Pourtant, une analyse plus fine montre que l’argent, en réalité, n’a pas de valeur intrinsèque. Il ne s’agit que d’un moyen d’échange permettant d’obtenir ce que l’on désire. Ce désir peut être une source de bonheur direct, comme la nourriture, ou servir à soulager la souffrance, à l’instar des médicaments. L’argent peut également être un vecteur de bonheur indirect, en finançant des biens de première nécessité, tels que les céréales ou les légumes, ou en contribuant indirectement à apaiser la souffrance, par exemple en permettant de fabriquer des remèdes à partir de plantes médicinales.
Ainsi, si l’on analyse en profondeur nos motivations, même les plus subtiles, on constate qu’elles tendent toujours vers deux objectifs: obtenir du bonheur ou dissiper la souffrance, de manière directe ou indirecte. Śrī Jīva Gosvāmī résume parfaitement cette idée en affirmant que ces deux finalités représentent le moteur de toute action humaine.
La quête du bonheur et l’élimination de la souffrance sont au cœur de tous les systèmes de connaissance, qu’ils soient matériels ou spirituels. En ce sens, les objectifs de la science et de la spiritualité ne sont pas fondamentalement opposés.

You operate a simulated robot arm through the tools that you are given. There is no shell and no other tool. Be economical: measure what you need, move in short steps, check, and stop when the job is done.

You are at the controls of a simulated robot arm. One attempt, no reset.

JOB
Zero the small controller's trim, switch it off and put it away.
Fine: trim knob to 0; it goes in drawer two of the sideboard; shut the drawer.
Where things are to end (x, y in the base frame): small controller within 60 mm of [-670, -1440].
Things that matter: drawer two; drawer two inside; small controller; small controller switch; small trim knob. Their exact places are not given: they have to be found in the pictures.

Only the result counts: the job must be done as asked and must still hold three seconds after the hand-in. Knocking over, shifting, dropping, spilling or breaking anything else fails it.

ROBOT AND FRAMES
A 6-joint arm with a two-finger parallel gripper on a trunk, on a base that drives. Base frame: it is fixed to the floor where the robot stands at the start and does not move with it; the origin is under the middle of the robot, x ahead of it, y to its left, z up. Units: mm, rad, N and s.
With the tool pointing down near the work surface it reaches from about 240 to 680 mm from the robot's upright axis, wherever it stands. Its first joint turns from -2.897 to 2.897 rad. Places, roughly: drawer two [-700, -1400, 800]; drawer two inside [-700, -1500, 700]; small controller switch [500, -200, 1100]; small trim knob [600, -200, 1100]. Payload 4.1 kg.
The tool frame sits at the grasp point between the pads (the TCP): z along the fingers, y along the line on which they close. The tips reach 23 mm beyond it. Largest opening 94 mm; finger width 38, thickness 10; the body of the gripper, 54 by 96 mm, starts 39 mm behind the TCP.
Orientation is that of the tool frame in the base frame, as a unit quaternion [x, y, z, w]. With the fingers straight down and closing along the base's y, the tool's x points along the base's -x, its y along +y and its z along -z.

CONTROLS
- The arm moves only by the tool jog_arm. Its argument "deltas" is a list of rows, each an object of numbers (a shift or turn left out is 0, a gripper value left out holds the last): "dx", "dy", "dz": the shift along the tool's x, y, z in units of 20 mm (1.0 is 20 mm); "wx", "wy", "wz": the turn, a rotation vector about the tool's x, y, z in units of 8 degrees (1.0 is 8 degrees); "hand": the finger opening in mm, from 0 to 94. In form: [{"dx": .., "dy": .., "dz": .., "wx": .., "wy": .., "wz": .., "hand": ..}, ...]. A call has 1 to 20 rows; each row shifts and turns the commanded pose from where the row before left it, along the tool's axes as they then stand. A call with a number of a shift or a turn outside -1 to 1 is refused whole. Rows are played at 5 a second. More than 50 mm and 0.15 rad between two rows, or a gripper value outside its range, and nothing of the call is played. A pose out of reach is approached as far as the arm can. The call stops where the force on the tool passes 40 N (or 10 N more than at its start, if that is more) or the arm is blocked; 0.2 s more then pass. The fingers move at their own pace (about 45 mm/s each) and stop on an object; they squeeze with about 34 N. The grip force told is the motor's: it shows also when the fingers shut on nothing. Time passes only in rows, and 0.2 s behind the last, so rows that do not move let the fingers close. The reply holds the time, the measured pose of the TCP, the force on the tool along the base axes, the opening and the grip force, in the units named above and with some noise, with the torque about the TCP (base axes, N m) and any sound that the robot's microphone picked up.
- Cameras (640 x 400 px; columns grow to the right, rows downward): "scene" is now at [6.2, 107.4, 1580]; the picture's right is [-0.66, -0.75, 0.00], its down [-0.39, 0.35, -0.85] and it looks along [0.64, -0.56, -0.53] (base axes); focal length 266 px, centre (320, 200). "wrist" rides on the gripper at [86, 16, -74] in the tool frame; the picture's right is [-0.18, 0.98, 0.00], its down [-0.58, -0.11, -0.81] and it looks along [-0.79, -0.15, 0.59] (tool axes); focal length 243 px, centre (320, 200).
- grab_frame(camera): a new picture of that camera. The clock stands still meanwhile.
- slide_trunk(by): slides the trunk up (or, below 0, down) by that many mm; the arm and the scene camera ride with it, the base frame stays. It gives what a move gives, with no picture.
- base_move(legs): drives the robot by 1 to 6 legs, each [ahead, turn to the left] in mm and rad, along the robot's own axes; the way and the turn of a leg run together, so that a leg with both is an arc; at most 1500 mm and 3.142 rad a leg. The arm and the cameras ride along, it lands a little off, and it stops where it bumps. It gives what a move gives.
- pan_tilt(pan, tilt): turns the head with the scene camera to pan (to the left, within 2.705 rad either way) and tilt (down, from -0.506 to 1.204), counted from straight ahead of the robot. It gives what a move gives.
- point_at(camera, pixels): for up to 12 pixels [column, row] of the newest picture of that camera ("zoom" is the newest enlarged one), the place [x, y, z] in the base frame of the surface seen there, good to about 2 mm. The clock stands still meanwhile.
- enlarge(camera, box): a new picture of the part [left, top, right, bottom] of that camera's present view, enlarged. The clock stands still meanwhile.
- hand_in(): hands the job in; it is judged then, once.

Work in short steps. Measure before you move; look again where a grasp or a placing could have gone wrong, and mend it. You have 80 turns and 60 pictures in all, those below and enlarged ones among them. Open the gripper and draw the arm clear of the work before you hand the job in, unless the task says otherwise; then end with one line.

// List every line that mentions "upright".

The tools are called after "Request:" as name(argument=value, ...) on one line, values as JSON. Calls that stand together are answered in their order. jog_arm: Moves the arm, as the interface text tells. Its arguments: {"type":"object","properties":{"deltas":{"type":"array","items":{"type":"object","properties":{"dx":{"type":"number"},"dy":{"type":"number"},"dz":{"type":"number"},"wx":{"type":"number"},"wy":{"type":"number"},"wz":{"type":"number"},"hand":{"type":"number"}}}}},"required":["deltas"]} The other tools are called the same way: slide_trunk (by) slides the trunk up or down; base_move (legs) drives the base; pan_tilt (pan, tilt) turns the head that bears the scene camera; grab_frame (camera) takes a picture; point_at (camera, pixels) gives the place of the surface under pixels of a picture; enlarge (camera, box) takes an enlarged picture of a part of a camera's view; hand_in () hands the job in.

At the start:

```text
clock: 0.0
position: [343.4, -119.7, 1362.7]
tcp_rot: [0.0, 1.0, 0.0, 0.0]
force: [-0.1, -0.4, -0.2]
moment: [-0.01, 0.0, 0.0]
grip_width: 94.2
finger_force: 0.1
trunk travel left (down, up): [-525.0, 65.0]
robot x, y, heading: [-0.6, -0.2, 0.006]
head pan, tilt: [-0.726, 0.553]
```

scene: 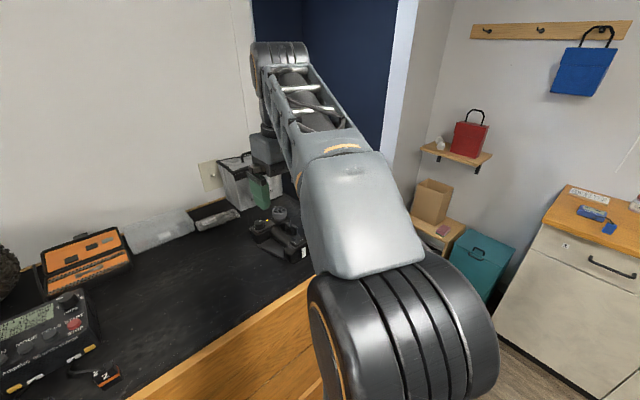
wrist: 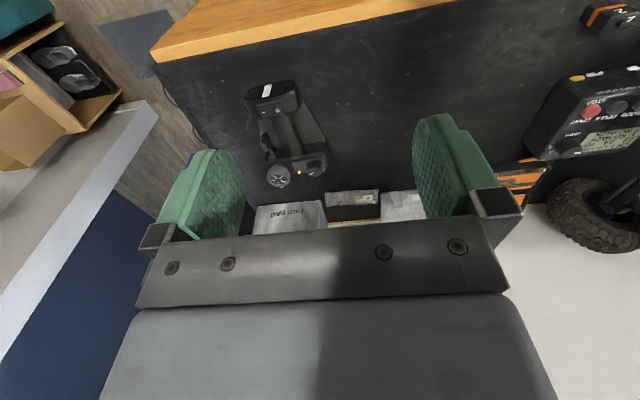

Ce qui les distingue, c’est la méthode qu’ils empruntent pour atteindre ces buts, une différence qui, bien entendu, n’est pas négligeable.
La science et la technologie cherchent à améliorer le bien-être humain en opérant des transformations extérieures: elles visent à modifier le monde matériel pour procurer du bonheur et réduire la souffrance. Cependant, ces transformations demeurent toujours temporaires et limitées. La spiritualité, à l’inverse, aspire à un changement intérieur, à une transformation de la conscience, qui offre une solution durable et permanente aux maux humains.
Śrī Jīva Gosvāmī exprime cette idée avec clarté lorsqu’il écrit:
“Ce n’est qu’à travers l’amour pour Bhagavān que l’on accède au bonheur véritable et que l’on se libère définitivement de la souffrance.”
Cette perspective met en lumière la promesse de la spiritualité: un bonheur absolu et une libération totale des afflictions de l’existence.
Une fois que l’amour de Bhagavān est atteint, l’âme demeure dans un bonheur sans fin, totalement libérée de toute forme de souffrance. Cela s’explique par la nature même de la prīti envers Bhagavān, qui est immatérielle et transcende les plaisirs sensoriels. En effet, le bonheur tiré des objets du monde matériel repose sur le contact des sens avec ces objets, un plaisir éphémère par essence.
Les deux plus grandes sources de satisfaction dans le monde matériel sont la nourriture et le sexe, mais elles sont limitées: on ne peut ni manger sans fin ni s’adonner indéfiniment aux plaisirs charnels. La renommée et le pouvoir peuvent également procurer du plaisir, mais ils sont tout aussi fragiles et éphémères. Les célébrités, souvent isolées, déprimées et dépendantes de substances addictives, témoignent de l’impossibilité de jouir continuellement de la gloire ou du pouvoir.
C’est pourquoi l’amour de Bhagavān constitue le véritable prayojana — le but ultime de la vie humaine. Les biens matériels et la quête de connaissances n’ont de valeur que dans la mesure où ils servent à cultiver cet amour. Sinon, ils ne font que gaspiller une opportunité précieuse, celle de la vie humaine, qui pourrait être consacrée à l’atteinte de la prīti, le prayojana suprême.